Goal of the exercise - Exactly repeat the material, dropping only the pictures.

start Data provided

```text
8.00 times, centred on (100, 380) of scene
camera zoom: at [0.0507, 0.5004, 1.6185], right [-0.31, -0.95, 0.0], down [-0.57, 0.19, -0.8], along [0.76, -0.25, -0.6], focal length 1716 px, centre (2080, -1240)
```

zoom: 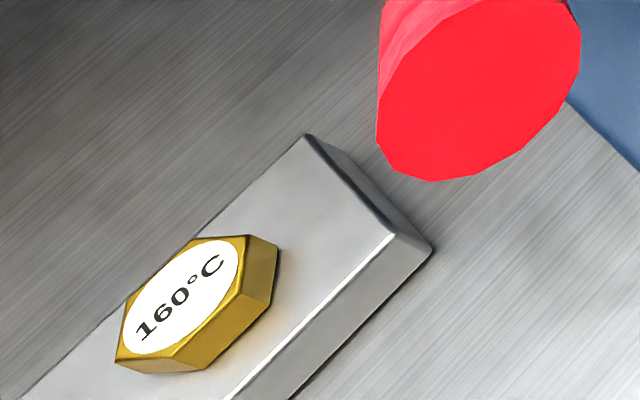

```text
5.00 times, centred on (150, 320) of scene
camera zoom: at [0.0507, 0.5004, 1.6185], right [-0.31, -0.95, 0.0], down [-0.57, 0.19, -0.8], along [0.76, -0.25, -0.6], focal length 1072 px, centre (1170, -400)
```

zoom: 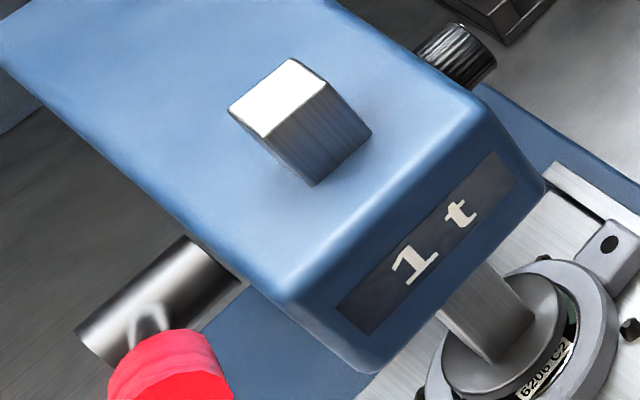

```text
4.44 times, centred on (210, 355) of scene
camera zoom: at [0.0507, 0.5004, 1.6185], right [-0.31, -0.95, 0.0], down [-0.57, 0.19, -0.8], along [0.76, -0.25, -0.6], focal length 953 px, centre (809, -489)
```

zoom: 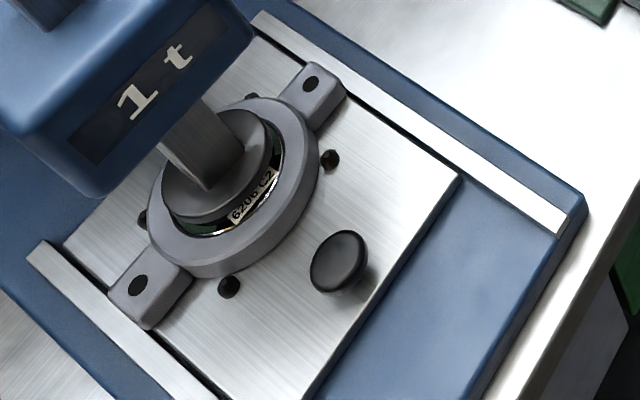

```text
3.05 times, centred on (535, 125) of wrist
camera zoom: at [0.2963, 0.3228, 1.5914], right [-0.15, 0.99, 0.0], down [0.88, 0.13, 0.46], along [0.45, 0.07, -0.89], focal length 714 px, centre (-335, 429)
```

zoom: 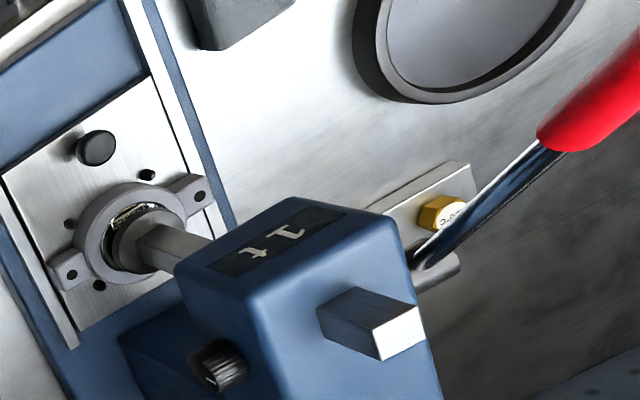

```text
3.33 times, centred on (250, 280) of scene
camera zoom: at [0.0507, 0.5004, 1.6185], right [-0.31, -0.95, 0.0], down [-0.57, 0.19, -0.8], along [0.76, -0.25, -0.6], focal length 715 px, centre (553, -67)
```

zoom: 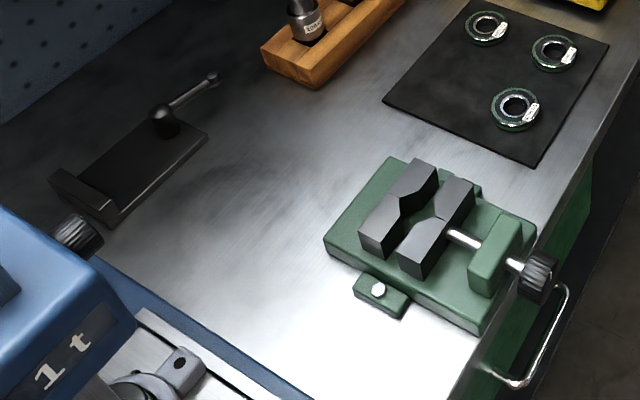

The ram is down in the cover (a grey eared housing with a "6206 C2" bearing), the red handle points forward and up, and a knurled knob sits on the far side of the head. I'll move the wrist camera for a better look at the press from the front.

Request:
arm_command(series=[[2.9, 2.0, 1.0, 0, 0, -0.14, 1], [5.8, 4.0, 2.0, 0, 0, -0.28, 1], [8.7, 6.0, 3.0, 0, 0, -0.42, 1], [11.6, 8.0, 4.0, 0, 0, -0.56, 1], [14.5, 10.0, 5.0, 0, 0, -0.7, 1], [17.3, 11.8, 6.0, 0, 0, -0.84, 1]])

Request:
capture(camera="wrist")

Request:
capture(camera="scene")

end Data provided

Output of the exercise -
```text
8.00 times, centred on (100, 380) of scene
camera zoom: at [0.0507, 0.5004, 1.6185], right [-0.31, -0.95, 0.0], down [-0.57, 0.19, -0.8], along [0.76, -0.25, -0.6], focal length 1716 px, centre (2080, -1240)
```

zoom: 

```text
5.00 times, centred on (150, 320) of scene
camera zoom: at [0.0507, 0.5004, 1.6185], right [-0.31, -0.95, 0.0], down [-0.57, 0.19, -0.8], along [0.76, -0.25, -0.6], focal length 1072 px, centre (1170, -400)
```

zoom: 

```text
4.44 times, centred on (210, 355) of scene
camera zoom: at [0.0507, 0.5004, 1.6185], right [-0.31, -0.95, 0.0], down [-0.57, 0.19, -0.8], along [0.76, -0.25, -0.6], focal length 953 px, centre (809, -489)
```

zoom: 

```text
3.05 times, centred on (535, 125) of wrist
camera zoom: at [0.2963, 0.3228, 1.5914], right [-0.15, 0.99, 0.0], down [0.88, 0.13, 0.46], along [0.45, 0.07, -0.89], focal length 714 px, centre (-335, 429)
```

zoom: 

```text
3.33 times, centred on (250, 280) of scene
camera zoom: at [0.0507, 0.5004, 1.6185], right [-0.31, -0.95, 0.0], down [-0.57, 0.19, -0.8], along [0.76, -0.25, -0.6], focal length 715 px, centre (553, -67)
```

zoom: 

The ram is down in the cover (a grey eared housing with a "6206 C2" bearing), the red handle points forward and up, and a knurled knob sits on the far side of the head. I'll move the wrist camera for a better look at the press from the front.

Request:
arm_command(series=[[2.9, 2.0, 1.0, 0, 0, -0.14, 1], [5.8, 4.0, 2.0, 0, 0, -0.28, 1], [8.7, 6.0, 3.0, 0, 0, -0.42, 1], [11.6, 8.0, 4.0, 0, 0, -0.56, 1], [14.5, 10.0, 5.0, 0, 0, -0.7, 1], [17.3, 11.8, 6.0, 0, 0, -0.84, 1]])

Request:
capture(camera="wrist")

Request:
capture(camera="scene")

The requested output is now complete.